Я поинтересовался, как министр-украинец относился к национальному вопросу. Тот, оказывается, не любил разговоров на эту тему. Но как-то раз в поезде он признался своему помощнику: "Если бы Украина была независимой, но социалистической, то я бы, пожалуй, поехал туда работать... министром автомобильной промышленности".
- Скажите, - спросил я сокамерника, - существует ли дискриминация евреев при приеме на работу на ответственные посты в министерстве?
Этот вопрос был риторическим не только для меня, но и для Колосаря.
- У нас говорят в таких случаях: не прошел по зрению - минус семь или минус пять. Седьмая графа в анкете - партийность, пятая - национальность. Минус семь - беспартийный, минус пять - еврей. Но среди министров и даже членов Политбюро немало таких, кто женат на еврейках, даже сам Брежнев.
У Колосаря и его коллег - "клерков", как они сами себя называли, была даже целая теория на этот счет: еврейки не разрешают своим русским мужьям пить и, будучи прирожденными интриганками, умело управляют ими в борьбе за место под солнцем. Интересно, что через несколько лет я услышал в лагере от другого "бывшего" - на сей раз бывшего сотрудника секретной службы - более любопытное объяснение засилью еврейских жен на вершине пирамиды: тайная сионистская женская организация "Хадаса" поставила своей целью проникнуть на высшие уровни советской администрации посредством смешанных браков!
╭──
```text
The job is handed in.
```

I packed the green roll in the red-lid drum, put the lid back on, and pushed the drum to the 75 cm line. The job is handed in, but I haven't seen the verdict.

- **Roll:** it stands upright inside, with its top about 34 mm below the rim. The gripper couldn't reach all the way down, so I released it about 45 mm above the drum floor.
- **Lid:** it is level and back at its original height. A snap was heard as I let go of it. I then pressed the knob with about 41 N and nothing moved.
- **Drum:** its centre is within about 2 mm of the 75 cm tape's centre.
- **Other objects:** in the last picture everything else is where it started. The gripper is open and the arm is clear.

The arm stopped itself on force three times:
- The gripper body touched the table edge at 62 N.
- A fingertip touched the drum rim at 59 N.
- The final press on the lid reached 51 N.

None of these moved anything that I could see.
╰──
Колосарь оказался заядлым шахматистом, и я с радостью забросил домино. Играл он не очень сильно, но упоенно, азартно. Померявшись несколько раз силами, мы пришли к такому соглашению: я даю ему фору - ладью, и играем три партии; если такой микроматч выигрываю я, то очередная уборка в камере - на нем, если же побеждает он или хотя бы сводит матч вничью, то убираю я. В итоге наша камера всегда была в образцовом порядке, так как мыл полы Леонид Иосифович исключительно добросовестно. Сосед мой, войдя в азарт, стал играть в долг, и когда нас неожиданно рассадили, он остался должен мне десятка полтора уборок. Всего мы пробыли с ним вместе в одной камере месяца два.
Моим следующим и, как выяснилось, последним сокамерником в Лефортово оказался Леонид Д. - тот самый профессиональный мошенник, о котором я уже упоминал, невысокий парень лет тридцати пяти, спортивного сложения, с умными и насмешливыми глазами.
Отсидев когда-то в юности несколько лет за воровство, Леонид вернулся в Москву с твердым намерением найти себе занятие поинтереснее, поинтеллигентнее и небезопаснее. Его острый, живой ум, отличноезнание людей, легкое "вживание в образ" могли бы, я думаю, привести его на театральную сцену или в университет, где бы из него сделали незаурядного социолога или психолога. Однако Леонид стал мошенником. Пару раз он попадался; но мошенники не воры, не бандиты, сроки им дают небольшие. Сейчас его привезли в Лефортово из лагеря в качестве свидетеля по делу какого-то приятеля-валютчика.
С КГБ он не имел возможности познакомиться близко, а потому относился к этой организации почтительно: со страхом, но и с любопытством, которое вообще было в нем очень развито. Я просвещал его рассказами о КГБ, а он меня - повествованиями о мире жуликов и методах их работы, предупреждая при этом, что говорит лишь о вещах, давно известных властям, секретов же открывать мне не имеет права. Леонид гордился своей профессией. Действительно, если не принимать во внимание моральный аспект, то она и впрямь на редкость увлекательна. Но я, конечно, игнорировать таковой не мог, а потому нередко, слушая истории, которые рассказывал Леонид, ужасался его абсолютному бессердечию.
Первая ступень для мошенника, конечно, карты. Сначала - техника, ловкость рук, тренировки в "начесывании" колоды; затем - координация действий с напарником для того, чтобы обыграть третьего. Впрочем, обыграть - не проблема; гораздо сложнее заставить его увлечься, втянуться в игру, забыть обо всем - и спустить все до нитки. Такая операция, понятно, требует тщательной подготовки: нужно убедиться в том, что у намеченной жертвы есть деньги, и изучить характер человека.
Потом пошли дела посложнее. Провести, скажем, долгие переговоры о покупке какой-то дорогой вещи, а затем, забрав ее, вручить продавцу "куклу" - пачку резаной бумаги, где сверху и снизу несколько настоящих ассигнаций. И тут сложная психологическая задача: как заморочить человеку голову, отвлечь его внимание от "куклы" в тот самый момент, когда он сконцентрирован на деньгах... Как правило, жертвами таких операций были люди, сами замешанные в разного рода нечистые делишки; расчет и шел на то, что они не решатся обратиться в милицию.
Были среди жертв моего нового приятеля и евреи, которых он называл малайцами, более того - евреи, эмигрировавшие из СССР. Леонид рассказывал, как несколько лет назад его "артель" вышла на нескольких провинциалов, собиравшихся уехать в Америку и Канаду и искавших способ переправить туда свои драгоценности, ибо возможности вывезти с собой что-то ценное официальным путем очень ограничены. Началась долгая игра. Леонид и его друзья выдавали себя за работников московской таможни. Они сняли квартиру в центре города, где и принимали гостей из глубинки, а две подруги Леонида играли роли его жены и дочери.
Торговался он с приезжими долго и жестко. Они были готовы заплатить ему десять процентов от стоимости своих побрякушек, он же настаивал на двадцати.
- А зачем торговаться, если так или иначе получишь все? - наивно спросил я.